EXERCISE DIRECTIONS »
Reproduce the entries shown below only from the line with "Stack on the" down to the line with "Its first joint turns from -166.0", keeping both end lines and copying each one exactly. The answer is a numbered list with one line in each place and no blank lines.

THE DATA »
- - -

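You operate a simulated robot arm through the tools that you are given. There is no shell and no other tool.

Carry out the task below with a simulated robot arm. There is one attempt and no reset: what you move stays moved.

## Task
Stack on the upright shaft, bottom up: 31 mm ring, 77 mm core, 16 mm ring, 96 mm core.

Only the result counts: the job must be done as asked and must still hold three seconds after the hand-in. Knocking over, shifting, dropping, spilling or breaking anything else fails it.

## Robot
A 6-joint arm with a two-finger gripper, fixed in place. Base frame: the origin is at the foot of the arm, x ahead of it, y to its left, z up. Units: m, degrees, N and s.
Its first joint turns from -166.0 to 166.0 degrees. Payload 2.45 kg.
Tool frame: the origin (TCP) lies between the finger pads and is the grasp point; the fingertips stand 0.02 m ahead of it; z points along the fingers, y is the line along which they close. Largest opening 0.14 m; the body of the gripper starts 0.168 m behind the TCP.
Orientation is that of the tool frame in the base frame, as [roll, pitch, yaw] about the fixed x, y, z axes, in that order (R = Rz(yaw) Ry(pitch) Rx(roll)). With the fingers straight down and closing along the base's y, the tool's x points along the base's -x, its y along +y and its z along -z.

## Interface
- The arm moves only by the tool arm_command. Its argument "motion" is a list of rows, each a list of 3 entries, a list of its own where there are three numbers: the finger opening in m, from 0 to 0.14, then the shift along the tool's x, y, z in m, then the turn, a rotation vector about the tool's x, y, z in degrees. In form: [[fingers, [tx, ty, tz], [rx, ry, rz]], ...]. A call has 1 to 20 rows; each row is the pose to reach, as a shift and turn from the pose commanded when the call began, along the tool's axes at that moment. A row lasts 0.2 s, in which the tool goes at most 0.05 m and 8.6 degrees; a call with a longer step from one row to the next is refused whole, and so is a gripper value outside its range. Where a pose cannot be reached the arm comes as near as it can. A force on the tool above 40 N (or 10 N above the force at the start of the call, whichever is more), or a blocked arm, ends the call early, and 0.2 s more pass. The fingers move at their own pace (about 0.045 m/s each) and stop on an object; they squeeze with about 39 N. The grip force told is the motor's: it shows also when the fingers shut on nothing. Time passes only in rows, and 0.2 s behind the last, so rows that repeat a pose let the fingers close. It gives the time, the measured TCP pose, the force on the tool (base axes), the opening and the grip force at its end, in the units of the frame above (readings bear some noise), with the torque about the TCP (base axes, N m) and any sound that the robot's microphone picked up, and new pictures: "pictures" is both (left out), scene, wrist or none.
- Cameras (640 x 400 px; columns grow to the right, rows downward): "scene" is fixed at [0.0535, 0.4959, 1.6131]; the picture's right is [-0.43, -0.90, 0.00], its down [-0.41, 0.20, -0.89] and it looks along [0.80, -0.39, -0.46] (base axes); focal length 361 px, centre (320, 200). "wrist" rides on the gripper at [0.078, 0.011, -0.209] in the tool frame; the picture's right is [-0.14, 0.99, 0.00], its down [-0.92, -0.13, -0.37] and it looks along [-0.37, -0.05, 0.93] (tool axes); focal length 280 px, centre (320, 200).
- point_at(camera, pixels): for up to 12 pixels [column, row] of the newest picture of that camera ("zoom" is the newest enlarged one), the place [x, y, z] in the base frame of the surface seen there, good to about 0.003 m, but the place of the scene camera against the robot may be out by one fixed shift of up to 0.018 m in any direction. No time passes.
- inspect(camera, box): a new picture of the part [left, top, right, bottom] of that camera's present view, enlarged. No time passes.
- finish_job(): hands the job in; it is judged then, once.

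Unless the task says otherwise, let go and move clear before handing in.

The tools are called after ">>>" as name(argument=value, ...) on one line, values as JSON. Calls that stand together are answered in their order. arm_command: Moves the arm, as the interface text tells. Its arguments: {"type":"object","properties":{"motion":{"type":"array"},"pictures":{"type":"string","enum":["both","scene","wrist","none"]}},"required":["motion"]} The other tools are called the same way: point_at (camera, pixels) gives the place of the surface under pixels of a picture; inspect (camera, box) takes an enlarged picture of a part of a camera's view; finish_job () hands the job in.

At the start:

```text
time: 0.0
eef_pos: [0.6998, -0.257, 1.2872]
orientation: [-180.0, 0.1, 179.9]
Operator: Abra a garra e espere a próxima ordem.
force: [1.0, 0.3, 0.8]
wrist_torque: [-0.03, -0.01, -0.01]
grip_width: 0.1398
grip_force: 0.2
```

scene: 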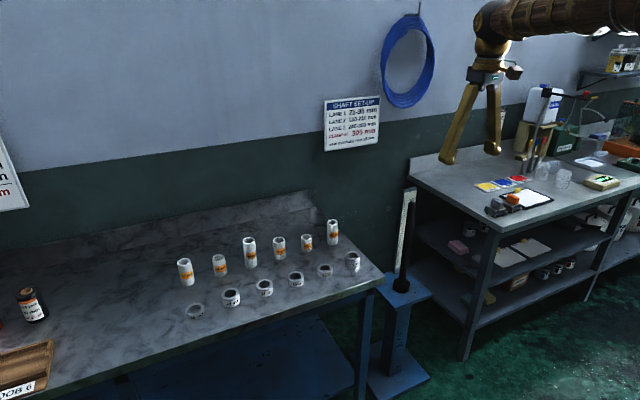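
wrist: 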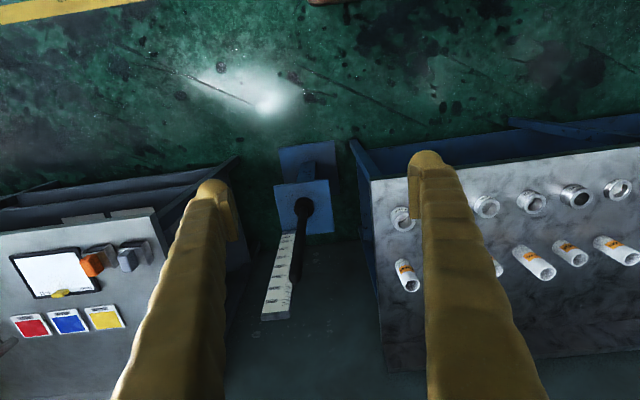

- - -

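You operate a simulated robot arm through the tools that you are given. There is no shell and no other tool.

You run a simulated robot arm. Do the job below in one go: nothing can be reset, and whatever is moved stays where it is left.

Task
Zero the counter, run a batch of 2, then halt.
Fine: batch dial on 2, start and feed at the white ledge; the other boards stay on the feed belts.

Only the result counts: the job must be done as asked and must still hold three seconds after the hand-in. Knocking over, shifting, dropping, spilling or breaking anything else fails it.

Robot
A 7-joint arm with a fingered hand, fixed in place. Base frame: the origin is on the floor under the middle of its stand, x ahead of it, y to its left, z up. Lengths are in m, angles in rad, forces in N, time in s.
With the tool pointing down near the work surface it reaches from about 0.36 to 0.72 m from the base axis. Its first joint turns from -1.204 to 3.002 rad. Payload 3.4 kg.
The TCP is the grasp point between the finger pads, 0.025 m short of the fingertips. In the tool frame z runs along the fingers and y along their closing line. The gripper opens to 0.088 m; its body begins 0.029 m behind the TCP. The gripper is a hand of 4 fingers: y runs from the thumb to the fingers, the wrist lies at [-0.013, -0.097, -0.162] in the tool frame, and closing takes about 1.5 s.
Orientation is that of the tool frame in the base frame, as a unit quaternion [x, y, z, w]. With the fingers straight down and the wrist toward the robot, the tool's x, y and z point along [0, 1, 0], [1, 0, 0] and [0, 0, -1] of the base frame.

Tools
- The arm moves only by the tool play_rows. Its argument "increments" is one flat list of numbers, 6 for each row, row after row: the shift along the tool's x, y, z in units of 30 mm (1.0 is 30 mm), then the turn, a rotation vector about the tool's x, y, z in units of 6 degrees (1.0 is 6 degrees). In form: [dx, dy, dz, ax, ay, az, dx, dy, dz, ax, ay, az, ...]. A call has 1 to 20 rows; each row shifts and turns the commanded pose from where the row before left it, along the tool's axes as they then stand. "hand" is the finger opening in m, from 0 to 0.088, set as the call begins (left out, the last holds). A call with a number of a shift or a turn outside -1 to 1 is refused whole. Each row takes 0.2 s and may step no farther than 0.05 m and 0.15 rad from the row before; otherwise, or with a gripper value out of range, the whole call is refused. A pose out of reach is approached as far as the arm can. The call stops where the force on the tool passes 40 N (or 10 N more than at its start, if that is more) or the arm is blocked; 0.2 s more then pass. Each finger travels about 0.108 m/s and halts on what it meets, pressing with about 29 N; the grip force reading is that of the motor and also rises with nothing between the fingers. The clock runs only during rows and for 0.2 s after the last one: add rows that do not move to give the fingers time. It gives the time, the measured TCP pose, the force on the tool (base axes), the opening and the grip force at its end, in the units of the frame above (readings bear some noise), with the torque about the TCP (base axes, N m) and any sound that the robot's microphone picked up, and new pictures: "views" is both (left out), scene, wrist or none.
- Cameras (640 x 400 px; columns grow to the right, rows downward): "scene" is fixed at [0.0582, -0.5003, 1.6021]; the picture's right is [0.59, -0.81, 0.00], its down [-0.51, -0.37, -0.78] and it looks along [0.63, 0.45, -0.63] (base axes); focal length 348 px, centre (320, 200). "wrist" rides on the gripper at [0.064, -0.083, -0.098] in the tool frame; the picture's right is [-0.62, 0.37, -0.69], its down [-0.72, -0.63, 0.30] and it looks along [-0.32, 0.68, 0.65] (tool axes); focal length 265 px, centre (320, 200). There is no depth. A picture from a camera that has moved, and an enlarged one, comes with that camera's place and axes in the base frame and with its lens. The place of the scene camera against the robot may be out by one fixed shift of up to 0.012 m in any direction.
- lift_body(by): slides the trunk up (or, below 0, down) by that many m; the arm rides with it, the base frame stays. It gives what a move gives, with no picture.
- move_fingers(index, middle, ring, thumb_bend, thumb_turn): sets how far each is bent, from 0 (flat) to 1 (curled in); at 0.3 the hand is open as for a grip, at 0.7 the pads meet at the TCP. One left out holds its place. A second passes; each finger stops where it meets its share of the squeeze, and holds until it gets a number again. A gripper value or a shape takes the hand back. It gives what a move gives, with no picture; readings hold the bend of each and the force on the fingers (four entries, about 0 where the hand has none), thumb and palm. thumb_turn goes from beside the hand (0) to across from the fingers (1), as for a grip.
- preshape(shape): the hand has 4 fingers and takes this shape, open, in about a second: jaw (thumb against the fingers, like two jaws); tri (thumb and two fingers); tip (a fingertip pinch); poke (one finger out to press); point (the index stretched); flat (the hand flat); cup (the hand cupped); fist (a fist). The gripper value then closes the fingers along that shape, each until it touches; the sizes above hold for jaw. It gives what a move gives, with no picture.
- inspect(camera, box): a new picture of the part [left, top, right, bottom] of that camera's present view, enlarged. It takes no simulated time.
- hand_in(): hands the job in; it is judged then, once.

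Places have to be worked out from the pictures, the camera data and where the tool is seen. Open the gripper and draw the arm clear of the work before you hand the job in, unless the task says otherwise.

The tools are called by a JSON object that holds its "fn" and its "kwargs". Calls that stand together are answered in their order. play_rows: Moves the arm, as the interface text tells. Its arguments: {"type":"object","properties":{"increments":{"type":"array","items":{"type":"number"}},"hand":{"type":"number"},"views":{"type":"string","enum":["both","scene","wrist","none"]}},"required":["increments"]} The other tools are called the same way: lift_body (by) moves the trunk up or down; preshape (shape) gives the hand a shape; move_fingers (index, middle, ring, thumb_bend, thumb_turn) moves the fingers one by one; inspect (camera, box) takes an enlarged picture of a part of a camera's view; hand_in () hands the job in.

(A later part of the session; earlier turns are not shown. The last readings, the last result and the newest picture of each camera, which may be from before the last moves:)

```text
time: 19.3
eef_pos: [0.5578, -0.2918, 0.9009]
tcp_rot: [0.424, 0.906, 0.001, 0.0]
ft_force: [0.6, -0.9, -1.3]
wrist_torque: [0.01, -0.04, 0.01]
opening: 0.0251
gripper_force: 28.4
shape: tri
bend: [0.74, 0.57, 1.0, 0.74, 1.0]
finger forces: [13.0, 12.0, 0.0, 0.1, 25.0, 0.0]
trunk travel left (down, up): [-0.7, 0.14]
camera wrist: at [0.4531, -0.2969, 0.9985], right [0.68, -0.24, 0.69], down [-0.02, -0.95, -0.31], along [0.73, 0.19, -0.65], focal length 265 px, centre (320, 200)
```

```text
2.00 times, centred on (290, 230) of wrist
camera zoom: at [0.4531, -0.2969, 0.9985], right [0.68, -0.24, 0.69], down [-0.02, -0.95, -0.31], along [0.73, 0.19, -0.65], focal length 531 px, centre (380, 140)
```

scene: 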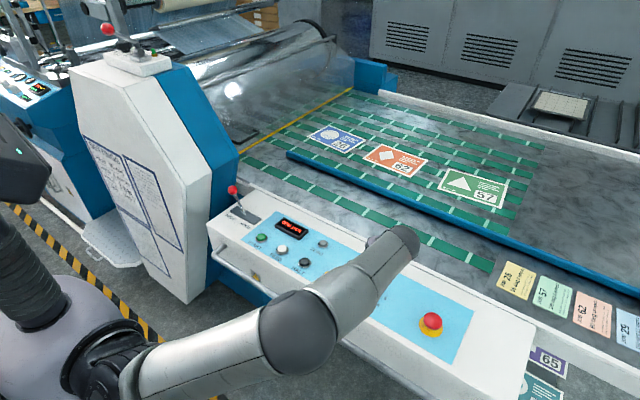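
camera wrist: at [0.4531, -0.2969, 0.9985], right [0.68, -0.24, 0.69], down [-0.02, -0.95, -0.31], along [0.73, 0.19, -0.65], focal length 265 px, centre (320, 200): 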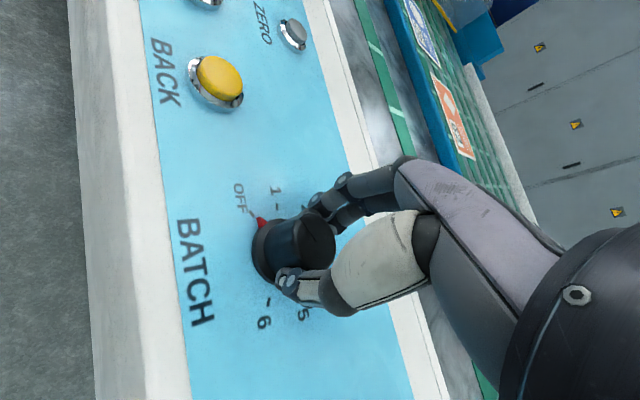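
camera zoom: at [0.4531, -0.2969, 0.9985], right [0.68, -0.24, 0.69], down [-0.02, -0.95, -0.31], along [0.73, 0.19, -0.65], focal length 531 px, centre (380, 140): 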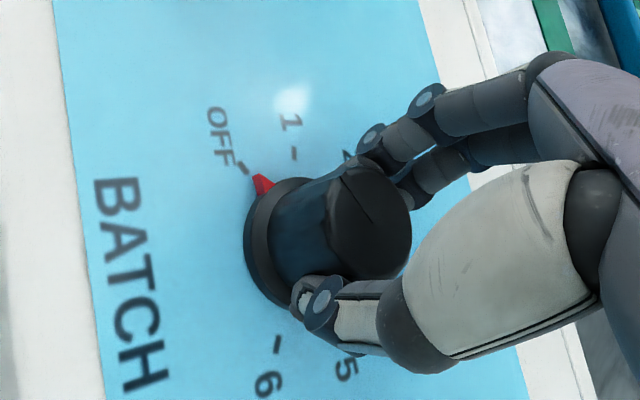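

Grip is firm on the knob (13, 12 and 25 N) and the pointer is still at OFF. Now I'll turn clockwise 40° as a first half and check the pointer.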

- - -

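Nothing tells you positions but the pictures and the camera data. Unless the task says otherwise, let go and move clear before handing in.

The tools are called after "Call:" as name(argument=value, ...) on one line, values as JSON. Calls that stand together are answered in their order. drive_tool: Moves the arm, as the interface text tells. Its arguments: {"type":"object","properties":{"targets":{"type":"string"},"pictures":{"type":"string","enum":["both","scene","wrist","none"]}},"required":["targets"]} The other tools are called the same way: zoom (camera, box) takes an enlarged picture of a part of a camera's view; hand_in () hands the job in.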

- - -

THE ANSWER »
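1. Stack on the upright shaft, bottom up: 31 mm ring, 77 mm core, 16 mm ring, 96 mm core.
2. Only the result counts: the job must be done as asked and must still hold three seconds after the hand-in. Knocking over, shifting, dropping, spilling or breaking anything else fails it.
3. ## Robot
4. A 6-joint arm with a two-finger gripper, fixed in place. Base frame: the origin is at the foot of the arm, x ahead of it, y to its left, z up. Units: m, degrees, N and s.
5. Its first joint turns from -166.0 to 166.0 degrees. Payload 2.45 kg.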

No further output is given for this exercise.